If “Good Enough” is bluegrass reassurance, second track “You Didn’t Call My Name” is genre-defying grace. Molly’s guitar sets a dreamy, roots-pop pace as she sings achingly about missed opportunities. “I wrote the song right before I left California,” she remembers. “I was feeling a lot of things were unfinished there.”
Even as she stuns listeners with her original songs and collects songwriting awards, Molly’s identity as a guitarist and vocalist influences how she writes. “I think my songwriting goes into who I am as a musician,” she explains. “Writing songs inspires different things on guitar, and vice versa.”

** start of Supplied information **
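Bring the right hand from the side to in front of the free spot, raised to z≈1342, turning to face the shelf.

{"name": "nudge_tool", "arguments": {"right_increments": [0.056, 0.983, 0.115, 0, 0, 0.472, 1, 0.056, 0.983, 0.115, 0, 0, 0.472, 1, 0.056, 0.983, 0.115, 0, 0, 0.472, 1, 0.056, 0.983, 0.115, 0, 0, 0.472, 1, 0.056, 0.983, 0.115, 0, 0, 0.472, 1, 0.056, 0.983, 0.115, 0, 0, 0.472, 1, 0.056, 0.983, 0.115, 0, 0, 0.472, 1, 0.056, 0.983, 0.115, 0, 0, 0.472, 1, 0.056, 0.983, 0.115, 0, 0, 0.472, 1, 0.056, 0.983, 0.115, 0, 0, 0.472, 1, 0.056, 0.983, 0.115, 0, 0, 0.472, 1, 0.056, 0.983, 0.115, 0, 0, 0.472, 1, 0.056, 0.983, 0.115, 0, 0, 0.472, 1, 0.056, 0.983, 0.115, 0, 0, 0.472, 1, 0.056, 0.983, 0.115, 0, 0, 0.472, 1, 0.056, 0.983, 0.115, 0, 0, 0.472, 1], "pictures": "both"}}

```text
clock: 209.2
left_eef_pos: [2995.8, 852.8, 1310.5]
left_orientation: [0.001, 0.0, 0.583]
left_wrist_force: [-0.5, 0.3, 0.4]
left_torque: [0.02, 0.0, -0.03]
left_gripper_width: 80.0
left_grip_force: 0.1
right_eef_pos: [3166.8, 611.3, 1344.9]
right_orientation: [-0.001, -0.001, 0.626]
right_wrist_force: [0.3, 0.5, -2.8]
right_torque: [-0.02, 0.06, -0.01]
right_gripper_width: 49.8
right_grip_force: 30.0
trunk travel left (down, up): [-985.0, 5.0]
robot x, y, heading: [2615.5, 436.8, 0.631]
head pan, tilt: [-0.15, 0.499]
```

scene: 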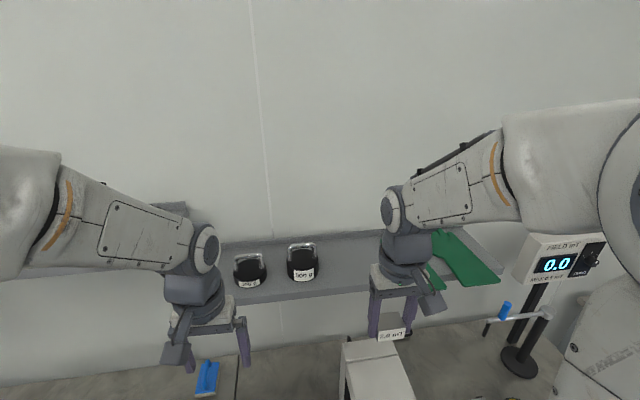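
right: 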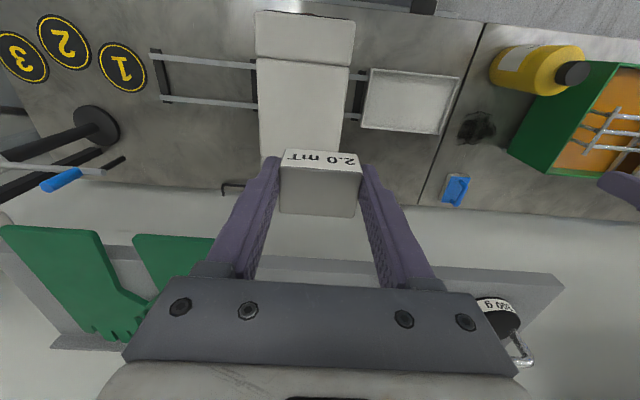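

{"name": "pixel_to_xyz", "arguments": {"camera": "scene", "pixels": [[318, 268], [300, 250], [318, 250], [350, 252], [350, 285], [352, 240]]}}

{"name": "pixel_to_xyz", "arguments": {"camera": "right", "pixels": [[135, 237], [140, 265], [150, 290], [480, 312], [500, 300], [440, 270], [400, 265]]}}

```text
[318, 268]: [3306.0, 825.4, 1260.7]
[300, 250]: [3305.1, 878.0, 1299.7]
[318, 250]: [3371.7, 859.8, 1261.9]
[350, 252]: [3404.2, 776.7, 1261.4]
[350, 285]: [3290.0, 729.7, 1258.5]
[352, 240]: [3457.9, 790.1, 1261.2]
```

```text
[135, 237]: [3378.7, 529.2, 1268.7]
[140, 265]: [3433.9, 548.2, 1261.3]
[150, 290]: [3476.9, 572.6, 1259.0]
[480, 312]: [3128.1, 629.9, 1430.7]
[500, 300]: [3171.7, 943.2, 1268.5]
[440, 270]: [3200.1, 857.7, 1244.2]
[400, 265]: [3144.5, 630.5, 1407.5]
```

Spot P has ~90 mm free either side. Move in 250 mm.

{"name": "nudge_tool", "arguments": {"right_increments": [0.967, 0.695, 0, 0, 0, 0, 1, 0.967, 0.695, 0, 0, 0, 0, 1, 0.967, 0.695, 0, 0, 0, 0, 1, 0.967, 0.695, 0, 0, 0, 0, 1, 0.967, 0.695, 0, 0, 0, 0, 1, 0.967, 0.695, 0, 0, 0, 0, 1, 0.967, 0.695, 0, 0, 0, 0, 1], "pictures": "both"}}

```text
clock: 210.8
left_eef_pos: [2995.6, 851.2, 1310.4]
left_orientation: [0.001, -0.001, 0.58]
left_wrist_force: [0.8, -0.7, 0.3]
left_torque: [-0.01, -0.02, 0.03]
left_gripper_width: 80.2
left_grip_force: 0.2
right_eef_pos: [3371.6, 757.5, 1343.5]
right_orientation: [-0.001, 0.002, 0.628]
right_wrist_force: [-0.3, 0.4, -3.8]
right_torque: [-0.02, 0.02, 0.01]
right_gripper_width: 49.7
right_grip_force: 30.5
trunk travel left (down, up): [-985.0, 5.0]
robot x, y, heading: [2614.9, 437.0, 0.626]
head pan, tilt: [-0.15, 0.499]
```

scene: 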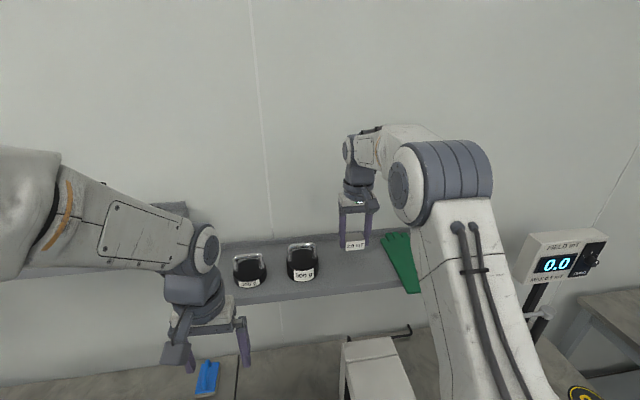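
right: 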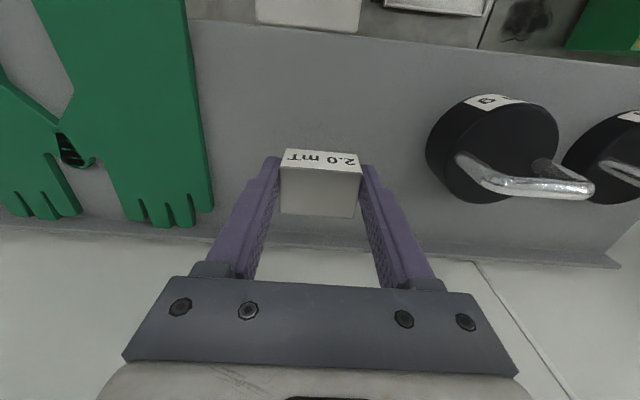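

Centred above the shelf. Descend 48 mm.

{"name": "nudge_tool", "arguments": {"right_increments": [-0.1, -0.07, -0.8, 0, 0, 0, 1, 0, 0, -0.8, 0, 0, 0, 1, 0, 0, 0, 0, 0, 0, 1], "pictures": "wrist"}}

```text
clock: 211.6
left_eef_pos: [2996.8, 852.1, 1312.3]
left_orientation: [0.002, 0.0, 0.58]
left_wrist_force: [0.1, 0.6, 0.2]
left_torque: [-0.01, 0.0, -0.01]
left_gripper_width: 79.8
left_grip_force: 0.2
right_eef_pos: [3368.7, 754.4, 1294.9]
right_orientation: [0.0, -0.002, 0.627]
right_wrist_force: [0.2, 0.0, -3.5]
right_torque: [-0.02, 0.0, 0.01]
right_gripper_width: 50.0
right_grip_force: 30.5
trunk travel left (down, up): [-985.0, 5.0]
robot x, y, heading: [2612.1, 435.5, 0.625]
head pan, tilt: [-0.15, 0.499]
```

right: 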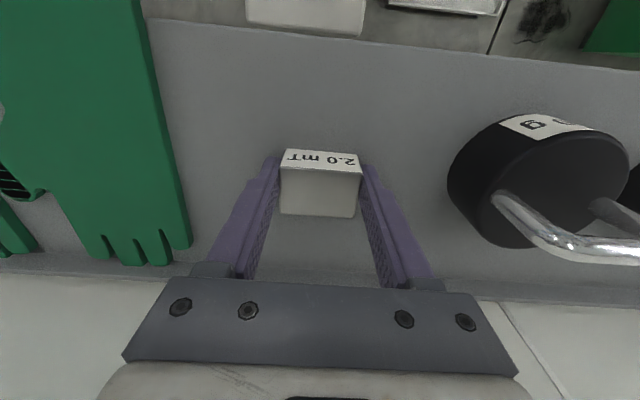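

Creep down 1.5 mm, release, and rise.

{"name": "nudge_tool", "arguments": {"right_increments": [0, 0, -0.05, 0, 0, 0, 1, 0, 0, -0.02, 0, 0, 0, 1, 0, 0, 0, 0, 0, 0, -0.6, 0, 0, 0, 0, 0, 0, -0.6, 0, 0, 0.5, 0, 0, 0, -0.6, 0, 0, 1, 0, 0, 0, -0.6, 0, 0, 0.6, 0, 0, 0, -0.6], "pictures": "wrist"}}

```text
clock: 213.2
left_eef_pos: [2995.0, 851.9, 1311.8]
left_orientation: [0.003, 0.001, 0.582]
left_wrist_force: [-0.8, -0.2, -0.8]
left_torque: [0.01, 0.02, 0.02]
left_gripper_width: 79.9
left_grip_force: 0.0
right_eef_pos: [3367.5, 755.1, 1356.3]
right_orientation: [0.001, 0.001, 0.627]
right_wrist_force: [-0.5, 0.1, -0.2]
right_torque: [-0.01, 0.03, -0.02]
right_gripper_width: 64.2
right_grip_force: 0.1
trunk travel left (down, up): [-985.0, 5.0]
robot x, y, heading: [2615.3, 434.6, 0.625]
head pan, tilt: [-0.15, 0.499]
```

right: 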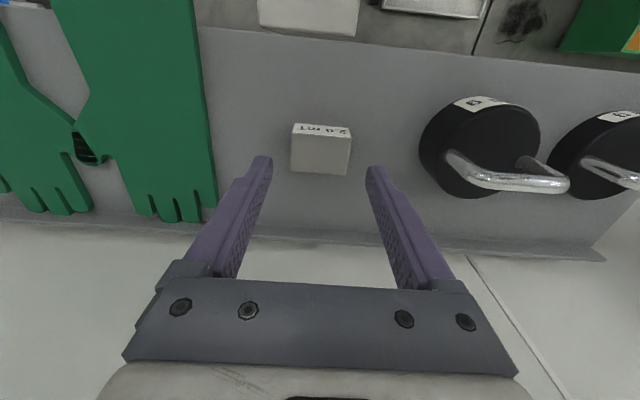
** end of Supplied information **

Frenetic “Save This Heart” is a perfect example of Molly’s process. “I came up with the guitar part, and then the words and story started falling into place because the guitar had an urgency to it,” she says. “It’s a song that came out of guitar playing first.” The track is a mesmerizing showcase of Molly’s clawhammer guitar mastery. Even when she could easily fall back on the magic of her fingers, she never shortchanges listeners lyrically: “Your letters get shorter, days get longer / I call across the border, it’s static on the line / Save this heart of mine,” vividly captures the panic of realizing you might be too late.
Molly had the melody for “Friend and a Friend” for years before settling on its traveling musician storyline. Reveling in its bluegrass bones, the song builds, growing bigger and stronger like the “friend and a friend” fanbase she’s singing about. Instrumental “Super Moon” exudes the spontaneity of the song’s recording process: Molly and drummer Jano Rix had never played the tune together before, and their virtuosic chemistry is a joy.
“Lightning in a Jar” breathes new life into a familiar metaphor, and Molly says the moving portrait of nostalgia may be her favorite track on the EP. Her haunting vocals steal ears away from her subtly brilliant playing, underscoring just how much of a triple threat she truly is. “I was thinking about when I was a kid, growing up and visiting my grandparents in Illinois,” she says. “It was a totally different environment than California. It was a magical time, and I was just trying to capture it––my childhood memories.” EP closer “Walden” rearranges Thoreau lines and mixes them with Molly’s own to create stunning musical commentary on impermanence. “I was thinking a lot about climate change,” she says. “In California, we are dealing with really big fires, and it’s so sad. I know people whose houses have burned down. I was thinking about how we relate to the planet.”
When asked what she hopes listeners experience listening to Rise, Molly doesn’t hesitate: “I hope it can bring comfort to and move people. I wrote some of these songs to try to bring positivity to tough situations. Really, I just want to bring people joy.”